Diagram showing a data disk filled from the left with 10 % staging file (green), 20 % with free space in the staging file (hatched green), 40 % unused disk space (no colour) and 30 % other database files (grey)

Right now, the staging database file takes up 30 % of the total disk size, with 2/3 of the staging file being free space.

If we shrink the data file, it now appears that our staging database only requires 10 % of the total disk size, leaving us with about 50 % of the disk as unused space - nice, let’s do that automatically and forget about it.

Diagram showing a data disk filled from the left with 20 % staging file (green), 60 % unused disk space (no colour) and 30 % other database files (grey)

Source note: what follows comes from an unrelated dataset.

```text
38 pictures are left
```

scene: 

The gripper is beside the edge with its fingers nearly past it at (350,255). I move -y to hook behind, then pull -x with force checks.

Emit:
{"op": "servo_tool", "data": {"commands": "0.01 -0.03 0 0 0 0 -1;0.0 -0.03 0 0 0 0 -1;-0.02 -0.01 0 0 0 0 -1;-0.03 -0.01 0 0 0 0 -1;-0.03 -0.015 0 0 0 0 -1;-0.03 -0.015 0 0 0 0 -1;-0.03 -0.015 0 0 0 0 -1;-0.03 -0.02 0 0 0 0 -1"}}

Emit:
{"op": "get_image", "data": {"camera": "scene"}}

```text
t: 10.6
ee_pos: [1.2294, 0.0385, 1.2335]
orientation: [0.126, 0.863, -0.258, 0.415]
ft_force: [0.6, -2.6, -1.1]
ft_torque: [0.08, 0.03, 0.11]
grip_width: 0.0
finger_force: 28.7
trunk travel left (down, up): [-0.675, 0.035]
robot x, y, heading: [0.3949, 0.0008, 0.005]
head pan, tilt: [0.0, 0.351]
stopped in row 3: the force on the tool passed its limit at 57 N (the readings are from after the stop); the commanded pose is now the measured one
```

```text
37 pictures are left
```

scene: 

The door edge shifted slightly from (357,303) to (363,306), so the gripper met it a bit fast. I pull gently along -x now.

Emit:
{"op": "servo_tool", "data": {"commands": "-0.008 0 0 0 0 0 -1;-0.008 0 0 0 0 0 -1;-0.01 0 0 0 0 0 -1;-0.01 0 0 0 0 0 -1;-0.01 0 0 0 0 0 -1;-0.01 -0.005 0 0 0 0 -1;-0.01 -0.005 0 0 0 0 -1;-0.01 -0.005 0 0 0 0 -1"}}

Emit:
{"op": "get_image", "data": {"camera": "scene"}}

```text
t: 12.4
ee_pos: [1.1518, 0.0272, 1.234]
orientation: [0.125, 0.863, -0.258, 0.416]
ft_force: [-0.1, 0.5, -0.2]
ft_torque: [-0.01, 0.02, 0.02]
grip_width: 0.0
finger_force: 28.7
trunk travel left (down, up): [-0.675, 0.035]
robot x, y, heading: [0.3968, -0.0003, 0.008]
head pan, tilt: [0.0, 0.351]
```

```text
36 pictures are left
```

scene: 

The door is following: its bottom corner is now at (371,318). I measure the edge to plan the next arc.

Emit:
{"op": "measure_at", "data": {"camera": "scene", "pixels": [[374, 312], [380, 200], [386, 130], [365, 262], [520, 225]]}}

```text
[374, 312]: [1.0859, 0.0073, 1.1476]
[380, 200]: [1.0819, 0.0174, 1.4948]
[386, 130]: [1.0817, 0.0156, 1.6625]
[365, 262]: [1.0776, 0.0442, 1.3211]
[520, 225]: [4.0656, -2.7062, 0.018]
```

But what happens when our data requirements grow? Let’s say our solution has been running steadily for a few years, and the total amount of data we are staging each night has doubled:

Diagram showing a data disk filled from the left with 20 % staging file (green), 40 % with free space in the staging file (hatched green) and 40 % other database files (grey)

If we shrink our data file regularly, it would appear we still have about 40 % unused space on the disk, but the disk is actually filling up every night! Sure, we clean it up afterwards, but it won’t take long for the nightly load to fail due to lack of disk space.

Diagram showing a data disk filled from the left with 20 % staging file (green), 45 % with free space in the staging file (hatched green) and 40 % other database files (grey), with 5 % overlay from the free space staging file (opaque red)

The solution

Now in a perfect world, I would tell you to just load less data - we all know that in practice, one of the reasons we even have this problem in the first place, is due to the Groundhog Day loading pattern.

But nobody has time to rewrite all of their old ETL code to work with deltas - we want to do work that actually provides value to our end-users.

An alternative is to update orchestration slightly, so we reuse the free space in our staging data file as much as possible.

Check your ETL workload, ensure staging tables are truncated after loading data mart tables and check if everything needs to run in parallel at the same time; maybe your SQL Server is already tied for resources because you’re transforming all your huge dimension- and fact tables at the same time. Try to identify tables that can be loaded vertically - ETL doesn’t have to be one step at a time.

And make sure you talk to your SAN-admin - try to understand why getting more disk space is even an issue. Maybe those years of data growth just finally caught up with your data warehouse solution and you either need to provision more disk for your 20 years of data, or get end users to accept that we can’t keep hoarding data forever (like that’s ever going to happen).